ABSTRACT

This chapter focuses on brokers and brokerage in the context of cross border smuggling or illicit trade. Drawing on illustrative case study material from the borderscapes of eastern and western Afghanistan, we shine a light on the lives of two brokers who act as go-betweens and gatekeepers in these complex and often conflictual transnational trading networks. One is a tribal broker in Nangarhar province on the Pakistan border, and another is an illicit trader in Nimroz province on the Iranian border. By focusing on their lives we aim to achieve two things: firstly, to present new empirical evidence on brokers, so as to better understand their lives, motivations, roles and effects – and in particular, how they adapted to border hardening and closures. Specifically, we explore the positionality of brokers in terms of their personal backgrounds, their ability to straddle lifeworlds, the ‘deal spaces’ they occupy, the resources and commodities they move, and the key pathways, corridors and choke points that channel and direct trade flows.
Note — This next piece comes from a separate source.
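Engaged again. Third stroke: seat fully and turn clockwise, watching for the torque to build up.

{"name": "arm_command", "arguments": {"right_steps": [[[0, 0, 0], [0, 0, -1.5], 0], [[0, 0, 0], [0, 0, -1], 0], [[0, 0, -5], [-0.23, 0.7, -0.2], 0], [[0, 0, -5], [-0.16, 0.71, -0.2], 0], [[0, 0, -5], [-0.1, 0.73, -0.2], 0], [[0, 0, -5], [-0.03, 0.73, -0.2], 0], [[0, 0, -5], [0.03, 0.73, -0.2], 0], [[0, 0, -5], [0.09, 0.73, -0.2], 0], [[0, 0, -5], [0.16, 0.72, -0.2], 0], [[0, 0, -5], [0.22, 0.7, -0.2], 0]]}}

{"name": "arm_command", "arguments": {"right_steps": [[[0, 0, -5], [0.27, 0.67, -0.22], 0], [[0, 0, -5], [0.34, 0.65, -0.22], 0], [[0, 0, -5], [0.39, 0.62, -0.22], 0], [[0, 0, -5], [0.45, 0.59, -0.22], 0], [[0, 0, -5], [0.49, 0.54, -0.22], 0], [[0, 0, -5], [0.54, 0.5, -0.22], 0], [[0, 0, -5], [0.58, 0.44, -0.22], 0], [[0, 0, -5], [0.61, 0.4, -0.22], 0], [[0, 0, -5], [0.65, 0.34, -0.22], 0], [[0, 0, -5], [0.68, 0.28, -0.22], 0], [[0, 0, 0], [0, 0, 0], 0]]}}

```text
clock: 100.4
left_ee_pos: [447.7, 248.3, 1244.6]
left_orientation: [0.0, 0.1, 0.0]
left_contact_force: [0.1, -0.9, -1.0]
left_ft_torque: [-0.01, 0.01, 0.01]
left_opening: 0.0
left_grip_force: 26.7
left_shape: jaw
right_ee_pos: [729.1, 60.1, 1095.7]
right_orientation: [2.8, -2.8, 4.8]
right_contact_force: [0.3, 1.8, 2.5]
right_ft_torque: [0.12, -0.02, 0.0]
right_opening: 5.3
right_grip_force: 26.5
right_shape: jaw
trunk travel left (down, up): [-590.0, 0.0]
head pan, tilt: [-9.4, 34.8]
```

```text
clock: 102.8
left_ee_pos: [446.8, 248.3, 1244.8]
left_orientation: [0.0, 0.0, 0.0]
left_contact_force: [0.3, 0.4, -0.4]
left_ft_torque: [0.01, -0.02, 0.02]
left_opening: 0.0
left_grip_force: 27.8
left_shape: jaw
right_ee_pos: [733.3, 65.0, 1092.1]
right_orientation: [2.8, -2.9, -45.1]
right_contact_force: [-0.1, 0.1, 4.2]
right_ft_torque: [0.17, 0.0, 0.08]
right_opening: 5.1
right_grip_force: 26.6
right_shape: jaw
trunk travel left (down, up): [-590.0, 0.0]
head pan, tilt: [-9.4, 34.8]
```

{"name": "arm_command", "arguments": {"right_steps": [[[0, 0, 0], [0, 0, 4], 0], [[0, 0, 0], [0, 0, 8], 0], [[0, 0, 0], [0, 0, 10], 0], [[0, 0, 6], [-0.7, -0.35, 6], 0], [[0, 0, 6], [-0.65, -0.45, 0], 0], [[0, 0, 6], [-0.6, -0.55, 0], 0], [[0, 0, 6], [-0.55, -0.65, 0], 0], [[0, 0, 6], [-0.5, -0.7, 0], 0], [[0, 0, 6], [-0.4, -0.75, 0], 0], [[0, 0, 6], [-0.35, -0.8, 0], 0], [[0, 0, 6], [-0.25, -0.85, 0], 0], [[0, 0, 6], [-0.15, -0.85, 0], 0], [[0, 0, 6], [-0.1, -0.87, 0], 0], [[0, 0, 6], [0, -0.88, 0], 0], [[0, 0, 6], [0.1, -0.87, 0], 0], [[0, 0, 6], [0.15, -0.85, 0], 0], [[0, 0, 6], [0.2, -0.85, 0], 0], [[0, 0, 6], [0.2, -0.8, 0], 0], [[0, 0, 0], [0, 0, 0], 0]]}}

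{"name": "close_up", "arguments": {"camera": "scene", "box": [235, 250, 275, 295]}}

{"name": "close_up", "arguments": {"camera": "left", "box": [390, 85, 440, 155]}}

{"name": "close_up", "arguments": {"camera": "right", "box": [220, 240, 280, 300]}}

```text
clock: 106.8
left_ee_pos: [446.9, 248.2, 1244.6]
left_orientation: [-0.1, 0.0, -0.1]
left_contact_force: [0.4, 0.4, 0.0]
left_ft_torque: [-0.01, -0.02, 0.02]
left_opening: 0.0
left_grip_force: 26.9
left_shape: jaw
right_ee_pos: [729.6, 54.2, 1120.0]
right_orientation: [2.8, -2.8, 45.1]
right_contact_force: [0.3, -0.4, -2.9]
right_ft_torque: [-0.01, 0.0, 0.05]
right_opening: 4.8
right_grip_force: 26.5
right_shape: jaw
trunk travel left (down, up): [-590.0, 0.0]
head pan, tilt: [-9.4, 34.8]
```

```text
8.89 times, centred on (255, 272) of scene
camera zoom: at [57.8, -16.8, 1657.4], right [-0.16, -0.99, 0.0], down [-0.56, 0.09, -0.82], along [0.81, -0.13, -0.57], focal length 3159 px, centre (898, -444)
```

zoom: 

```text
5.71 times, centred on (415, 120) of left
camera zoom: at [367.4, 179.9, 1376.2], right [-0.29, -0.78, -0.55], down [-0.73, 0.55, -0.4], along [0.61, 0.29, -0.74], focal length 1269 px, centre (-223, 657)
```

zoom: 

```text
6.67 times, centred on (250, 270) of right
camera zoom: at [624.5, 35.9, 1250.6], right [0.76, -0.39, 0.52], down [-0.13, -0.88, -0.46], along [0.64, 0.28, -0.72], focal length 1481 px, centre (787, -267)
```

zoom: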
We also examine the dynamics of brokerage, including the ways that brokers find solutions or ‘fixes’ to problems but rarely resolve them, and how brokers adapt to (or fail to adapt to) moments of rupture in fluid trading environments. Finally, we reveal the effects of brokerage in terms of how brokers cumulatively shape the ways in which states and markets function in marginal frontier and borderland environments. Though their agency is circumscribed, brokers are not merely mediators; they play a role in transforming and reconfiguring connections and relationships within political and market systems.